Vince McMahon’s XFL has filed for Chapter 11 bankruptcy, a move that had been expected after the startup football league was forced to cut short its comeback season amid the coronavirus lockdown.

In a Delaware bankruptcy court filing, the XFL listed $10 million-$50 million in debts and an equal amount in assets. When the XFL ended its season last month, the league vowed to pay all player salaries for the 2020 season and that it would play “a full season in 2021 and future years,” although XFL CEO Jeffrey Pollack reversed that position last week.

WWE chief McMahon controls the XFL as a private entity. WWE, the publicly held wrestling empire that McMahon controls, owns a 23.5% stake in XFL. McMahon has advanced the XFL a total of $9 million during the past month to help the company meet its payroll. As of Monday, XFL’s cash on hand stood at $5.6 million.

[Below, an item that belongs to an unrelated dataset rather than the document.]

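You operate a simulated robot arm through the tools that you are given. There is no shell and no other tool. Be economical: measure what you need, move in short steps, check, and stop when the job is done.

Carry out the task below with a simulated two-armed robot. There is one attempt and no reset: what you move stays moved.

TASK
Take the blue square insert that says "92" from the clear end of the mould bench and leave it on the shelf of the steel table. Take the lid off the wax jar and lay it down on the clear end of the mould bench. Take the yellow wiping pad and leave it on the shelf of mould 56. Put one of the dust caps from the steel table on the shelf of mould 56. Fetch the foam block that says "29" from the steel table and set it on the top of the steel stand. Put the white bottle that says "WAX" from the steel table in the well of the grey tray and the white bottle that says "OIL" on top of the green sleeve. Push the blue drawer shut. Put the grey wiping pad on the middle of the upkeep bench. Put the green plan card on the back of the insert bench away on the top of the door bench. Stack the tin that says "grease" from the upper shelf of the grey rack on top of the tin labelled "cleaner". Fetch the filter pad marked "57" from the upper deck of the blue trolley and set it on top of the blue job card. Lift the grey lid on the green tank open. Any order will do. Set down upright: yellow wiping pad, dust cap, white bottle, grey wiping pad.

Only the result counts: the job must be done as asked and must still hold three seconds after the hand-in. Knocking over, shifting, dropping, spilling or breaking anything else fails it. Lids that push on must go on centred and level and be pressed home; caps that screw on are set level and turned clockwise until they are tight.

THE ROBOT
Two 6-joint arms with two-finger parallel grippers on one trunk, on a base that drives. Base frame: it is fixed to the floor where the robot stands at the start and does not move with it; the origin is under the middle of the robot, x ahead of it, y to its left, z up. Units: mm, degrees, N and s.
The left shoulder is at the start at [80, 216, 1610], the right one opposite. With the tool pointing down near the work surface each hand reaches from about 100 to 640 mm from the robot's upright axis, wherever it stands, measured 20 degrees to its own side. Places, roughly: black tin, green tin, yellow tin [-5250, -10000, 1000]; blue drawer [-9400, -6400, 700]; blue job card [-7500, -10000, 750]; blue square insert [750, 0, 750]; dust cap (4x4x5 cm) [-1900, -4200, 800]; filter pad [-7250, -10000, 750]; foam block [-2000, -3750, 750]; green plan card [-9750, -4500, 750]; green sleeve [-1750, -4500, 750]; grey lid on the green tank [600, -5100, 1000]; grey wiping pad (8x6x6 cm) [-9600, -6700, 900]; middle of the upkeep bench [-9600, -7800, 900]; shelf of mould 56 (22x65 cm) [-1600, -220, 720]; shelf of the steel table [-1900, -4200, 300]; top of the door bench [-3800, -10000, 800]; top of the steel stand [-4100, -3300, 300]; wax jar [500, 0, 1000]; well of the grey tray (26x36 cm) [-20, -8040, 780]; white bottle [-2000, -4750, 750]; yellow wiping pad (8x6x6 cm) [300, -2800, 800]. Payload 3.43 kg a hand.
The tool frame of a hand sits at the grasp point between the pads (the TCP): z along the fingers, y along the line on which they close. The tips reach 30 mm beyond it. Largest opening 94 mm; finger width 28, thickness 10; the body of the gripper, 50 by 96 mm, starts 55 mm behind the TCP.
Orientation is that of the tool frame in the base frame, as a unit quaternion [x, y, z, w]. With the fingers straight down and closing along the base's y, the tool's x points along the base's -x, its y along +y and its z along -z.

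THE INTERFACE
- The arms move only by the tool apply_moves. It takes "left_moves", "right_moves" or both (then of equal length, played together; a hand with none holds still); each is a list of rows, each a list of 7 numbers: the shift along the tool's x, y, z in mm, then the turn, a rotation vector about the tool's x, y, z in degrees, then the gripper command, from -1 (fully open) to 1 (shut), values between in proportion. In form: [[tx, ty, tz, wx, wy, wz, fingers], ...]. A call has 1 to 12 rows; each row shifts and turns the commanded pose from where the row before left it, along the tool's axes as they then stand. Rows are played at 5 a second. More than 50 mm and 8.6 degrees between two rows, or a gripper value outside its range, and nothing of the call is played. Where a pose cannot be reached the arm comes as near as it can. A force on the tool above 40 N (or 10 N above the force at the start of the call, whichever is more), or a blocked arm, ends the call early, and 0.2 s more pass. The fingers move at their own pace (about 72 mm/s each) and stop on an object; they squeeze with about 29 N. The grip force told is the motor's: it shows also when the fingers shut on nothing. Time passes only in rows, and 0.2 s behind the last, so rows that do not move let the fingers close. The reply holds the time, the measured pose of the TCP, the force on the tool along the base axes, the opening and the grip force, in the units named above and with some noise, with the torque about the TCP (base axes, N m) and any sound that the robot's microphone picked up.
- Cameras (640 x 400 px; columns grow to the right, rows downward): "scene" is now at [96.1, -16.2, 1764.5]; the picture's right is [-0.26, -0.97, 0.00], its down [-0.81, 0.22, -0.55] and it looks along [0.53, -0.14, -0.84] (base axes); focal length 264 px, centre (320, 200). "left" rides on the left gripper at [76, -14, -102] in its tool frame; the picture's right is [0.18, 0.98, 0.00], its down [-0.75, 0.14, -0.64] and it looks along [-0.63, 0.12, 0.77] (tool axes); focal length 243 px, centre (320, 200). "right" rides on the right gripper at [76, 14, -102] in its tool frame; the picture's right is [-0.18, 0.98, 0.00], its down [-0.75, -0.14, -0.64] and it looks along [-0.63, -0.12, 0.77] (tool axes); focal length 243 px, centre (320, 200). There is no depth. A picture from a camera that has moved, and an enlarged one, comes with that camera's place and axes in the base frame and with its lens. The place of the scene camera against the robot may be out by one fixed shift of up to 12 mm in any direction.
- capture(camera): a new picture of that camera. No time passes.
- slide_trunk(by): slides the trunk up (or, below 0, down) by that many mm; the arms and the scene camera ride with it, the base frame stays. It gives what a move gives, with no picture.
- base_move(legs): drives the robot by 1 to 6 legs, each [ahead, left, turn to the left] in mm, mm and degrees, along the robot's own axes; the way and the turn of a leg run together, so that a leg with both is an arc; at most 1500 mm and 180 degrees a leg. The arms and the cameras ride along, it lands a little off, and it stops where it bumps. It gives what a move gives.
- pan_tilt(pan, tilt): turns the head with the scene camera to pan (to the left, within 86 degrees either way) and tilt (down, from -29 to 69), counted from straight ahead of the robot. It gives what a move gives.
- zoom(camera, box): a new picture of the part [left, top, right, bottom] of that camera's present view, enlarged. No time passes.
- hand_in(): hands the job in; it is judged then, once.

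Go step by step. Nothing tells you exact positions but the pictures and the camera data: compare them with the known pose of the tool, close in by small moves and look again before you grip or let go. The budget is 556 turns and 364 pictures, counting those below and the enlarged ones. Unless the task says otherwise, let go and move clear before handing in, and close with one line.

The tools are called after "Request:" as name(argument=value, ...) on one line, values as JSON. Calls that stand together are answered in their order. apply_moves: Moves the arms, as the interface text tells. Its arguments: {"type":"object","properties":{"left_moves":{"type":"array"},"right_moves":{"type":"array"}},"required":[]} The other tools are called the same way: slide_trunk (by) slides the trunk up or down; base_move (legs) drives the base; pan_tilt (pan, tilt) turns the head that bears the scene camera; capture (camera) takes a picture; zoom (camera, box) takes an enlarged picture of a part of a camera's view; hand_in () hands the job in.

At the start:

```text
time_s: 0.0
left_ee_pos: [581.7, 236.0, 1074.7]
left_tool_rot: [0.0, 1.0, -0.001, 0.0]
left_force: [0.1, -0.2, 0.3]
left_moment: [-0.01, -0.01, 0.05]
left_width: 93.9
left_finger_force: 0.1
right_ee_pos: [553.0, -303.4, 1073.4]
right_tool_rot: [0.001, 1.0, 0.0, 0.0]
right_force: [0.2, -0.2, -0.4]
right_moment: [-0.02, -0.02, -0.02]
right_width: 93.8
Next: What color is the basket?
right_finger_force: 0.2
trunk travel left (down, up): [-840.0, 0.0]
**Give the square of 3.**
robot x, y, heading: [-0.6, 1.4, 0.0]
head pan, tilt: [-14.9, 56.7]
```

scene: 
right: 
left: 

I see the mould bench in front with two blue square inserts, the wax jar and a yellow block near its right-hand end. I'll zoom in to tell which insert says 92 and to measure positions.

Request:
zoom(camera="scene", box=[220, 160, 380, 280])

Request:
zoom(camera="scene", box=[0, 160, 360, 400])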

In the filing, the XFL claims it was forced into seeking a Chapter 11 sale process by the wallop caused by the March 20 cancelation of the football season that bowed Feb. 8. That move cost the league “tens of millions of dollars in revenue,” the filing states.

“The impossibility of knowing when the pandemic would sufficiently abate and allow the league to restart only exacerbated the problems posed by the Debtor’s abrupt loss of revenue and continuing operating expenses. After considering all available strategic options, the Debtor and its professional advisors determined that the best course to preserve and maximize the value of the Debtor’s estate is through a chapter 11 sale process,” the filing states.

The company’s biggest creditor is St. Louis Sports Commission, which is owed $1.6 million.

McMahon created the XFL in 2000 as an edgier and rougher alternative to NFL football. The league folded after its inaugural season in 2001. In 2018, McMahon surprised the industry with his determination to relaunch the league this year as a private venture. The XFL scored TV rights deals with Fox, ABC and ESPN. The comeback season featured eight teams: the DC Defenders, Dallas Renegades, Houston Roughnecks, Los Angeles Wildcats, New York Guardians, St. Louis Battle Hawks, Seattle Dragons and the Tampa Bay Vipers.

Through February, the XFL generated about $14 million in revenue and net losses of about $44 million, per the filing.

The company had about 400 employees and 500 players on its payroll. As of April 10, XFL fired all but 18 employees.